==== Source material ====

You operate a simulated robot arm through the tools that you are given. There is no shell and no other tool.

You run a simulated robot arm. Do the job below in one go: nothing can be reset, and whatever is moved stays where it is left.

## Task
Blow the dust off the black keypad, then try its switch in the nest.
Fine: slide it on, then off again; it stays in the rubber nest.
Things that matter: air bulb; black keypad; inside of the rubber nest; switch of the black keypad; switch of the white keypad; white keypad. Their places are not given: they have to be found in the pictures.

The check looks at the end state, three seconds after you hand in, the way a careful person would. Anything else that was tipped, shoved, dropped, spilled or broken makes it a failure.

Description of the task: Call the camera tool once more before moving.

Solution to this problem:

====

Count how many lines of the listing above include "rubber" and report that number alone.

Solution to this problem: 2